Start at the line that has "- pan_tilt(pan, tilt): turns" and stop at the line that has "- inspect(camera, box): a". Print those lines and all lines between them exactly, and nothing more. Set them out as a list numbered 1., 2., 3. and so on, without blank lines.

^^^^^^^^^^^^^^^^

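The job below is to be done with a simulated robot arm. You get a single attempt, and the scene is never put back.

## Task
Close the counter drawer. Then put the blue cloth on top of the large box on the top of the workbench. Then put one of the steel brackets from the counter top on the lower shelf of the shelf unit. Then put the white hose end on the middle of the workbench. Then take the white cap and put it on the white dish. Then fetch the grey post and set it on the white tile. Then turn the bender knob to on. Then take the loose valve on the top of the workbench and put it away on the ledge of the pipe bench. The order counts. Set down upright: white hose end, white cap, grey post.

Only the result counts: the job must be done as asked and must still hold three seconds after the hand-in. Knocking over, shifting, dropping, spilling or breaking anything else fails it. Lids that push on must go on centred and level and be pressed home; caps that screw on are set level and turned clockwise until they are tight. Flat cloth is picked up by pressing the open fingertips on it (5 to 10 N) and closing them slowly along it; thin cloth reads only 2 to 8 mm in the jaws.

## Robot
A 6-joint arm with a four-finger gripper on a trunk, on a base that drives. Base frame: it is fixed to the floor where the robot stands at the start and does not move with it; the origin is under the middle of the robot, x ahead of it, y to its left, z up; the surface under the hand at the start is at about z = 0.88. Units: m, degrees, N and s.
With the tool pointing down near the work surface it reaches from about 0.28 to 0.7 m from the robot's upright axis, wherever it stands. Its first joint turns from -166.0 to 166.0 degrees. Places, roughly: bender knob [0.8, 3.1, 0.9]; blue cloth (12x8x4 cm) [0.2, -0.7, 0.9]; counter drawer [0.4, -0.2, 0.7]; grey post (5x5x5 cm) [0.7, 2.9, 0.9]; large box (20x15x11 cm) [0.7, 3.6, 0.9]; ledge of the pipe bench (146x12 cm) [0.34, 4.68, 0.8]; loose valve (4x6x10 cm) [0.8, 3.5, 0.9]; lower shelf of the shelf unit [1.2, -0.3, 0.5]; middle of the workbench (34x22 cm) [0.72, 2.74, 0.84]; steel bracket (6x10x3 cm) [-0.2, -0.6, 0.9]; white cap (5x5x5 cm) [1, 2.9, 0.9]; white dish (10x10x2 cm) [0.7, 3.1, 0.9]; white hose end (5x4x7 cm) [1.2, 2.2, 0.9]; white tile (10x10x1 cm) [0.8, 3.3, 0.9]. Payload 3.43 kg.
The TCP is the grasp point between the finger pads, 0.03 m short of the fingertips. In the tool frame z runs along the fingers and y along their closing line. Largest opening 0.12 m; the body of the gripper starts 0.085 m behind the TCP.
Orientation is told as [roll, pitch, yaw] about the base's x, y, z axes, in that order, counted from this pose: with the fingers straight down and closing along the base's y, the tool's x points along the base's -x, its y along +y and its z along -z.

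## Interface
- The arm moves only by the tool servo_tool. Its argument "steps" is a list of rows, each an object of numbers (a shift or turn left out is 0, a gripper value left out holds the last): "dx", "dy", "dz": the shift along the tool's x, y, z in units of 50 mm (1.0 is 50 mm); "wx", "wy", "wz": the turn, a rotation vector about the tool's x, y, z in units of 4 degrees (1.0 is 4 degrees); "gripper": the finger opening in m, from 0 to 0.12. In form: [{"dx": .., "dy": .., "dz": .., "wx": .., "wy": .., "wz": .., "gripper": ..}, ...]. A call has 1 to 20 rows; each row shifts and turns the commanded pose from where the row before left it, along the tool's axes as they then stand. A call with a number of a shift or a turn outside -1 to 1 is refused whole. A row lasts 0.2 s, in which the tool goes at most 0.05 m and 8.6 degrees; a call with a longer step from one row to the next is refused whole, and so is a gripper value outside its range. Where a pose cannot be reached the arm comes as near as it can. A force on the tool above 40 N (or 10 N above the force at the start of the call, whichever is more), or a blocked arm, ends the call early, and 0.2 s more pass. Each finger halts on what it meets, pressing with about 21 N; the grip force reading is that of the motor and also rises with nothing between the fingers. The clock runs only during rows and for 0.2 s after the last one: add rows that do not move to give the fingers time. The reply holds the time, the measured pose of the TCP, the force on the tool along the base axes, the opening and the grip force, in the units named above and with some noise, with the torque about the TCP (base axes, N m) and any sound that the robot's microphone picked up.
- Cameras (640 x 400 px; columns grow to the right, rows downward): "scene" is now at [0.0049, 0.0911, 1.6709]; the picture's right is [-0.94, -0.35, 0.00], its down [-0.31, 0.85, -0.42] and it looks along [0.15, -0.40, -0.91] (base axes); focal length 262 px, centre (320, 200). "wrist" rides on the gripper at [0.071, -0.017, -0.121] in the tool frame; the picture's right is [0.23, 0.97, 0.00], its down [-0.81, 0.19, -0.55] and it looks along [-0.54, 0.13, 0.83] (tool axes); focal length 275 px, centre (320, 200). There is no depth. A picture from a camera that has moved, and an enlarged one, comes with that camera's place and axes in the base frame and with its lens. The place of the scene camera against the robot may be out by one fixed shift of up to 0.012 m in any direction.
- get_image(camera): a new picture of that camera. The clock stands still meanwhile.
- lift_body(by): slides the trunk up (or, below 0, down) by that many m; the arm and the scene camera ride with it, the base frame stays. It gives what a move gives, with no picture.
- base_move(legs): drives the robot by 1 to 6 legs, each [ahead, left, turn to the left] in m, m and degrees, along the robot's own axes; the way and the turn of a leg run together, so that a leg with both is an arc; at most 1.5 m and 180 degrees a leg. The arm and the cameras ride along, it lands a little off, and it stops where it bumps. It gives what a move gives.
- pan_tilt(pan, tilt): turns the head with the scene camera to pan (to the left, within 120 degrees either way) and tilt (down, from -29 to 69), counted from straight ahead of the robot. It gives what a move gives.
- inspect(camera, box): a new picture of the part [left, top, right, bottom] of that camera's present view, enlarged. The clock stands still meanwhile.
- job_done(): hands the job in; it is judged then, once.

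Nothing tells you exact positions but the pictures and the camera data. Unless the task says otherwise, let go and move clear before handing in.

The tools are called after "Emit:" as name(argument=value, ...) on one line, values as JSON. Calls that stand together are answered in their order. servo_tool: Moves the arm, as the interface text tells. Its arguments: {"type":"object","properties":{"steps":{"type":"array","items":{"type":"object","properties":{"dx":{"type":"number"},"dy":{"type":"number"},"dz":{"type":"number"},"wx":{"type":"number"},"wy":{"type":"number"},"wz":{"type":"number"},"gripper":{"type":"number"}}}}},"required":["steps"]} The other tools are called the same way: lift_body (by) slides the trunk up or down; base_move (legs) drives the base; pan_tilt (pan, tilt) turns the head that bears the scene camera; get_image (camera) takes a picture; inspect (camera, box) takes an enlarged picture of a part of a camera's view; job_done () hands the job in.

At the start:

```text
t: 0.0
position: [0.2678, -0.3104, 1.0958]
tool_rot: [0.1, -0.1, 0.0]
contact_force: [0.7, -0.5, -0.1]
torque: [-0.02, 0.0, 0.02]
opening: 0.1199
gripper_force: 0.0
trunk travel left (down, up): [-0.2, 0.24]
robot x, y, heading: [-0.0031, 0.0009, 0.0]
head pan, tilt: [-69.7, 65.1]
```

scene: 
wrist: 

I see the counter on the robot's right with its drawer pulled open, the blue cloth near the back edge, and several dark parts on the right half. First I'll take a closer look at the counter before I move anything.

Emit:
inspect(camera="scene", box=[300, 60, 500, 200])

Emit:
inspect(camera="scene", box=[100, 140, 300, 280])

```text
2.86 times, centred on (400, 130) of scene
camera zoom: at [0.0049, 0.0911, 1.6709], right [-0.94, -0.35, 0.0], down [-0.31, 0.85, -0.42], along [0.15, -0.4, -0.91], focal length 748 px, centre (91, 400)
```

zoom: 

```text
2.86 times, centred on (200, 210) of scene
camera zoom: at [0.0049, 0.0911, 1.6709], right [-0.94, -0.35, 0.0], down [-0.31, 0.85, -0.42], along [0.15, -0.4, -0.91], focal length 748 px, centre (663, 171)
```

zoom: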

^^^^^^^^^^^^^^^^

RESULT =>
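1. - pan_tilt(pan, tilt): turns the head with the scene camera to pan (to the left, within 120 degrees either way) and tilt (down, from -29 to 69), counted from straight ahead of the robot. It gives what a move gives.
2. - inspect(camera, box): a new picture of the part [left, top, right, bottom] of that camera's present view, enlarged. The clock stands still meanwhile.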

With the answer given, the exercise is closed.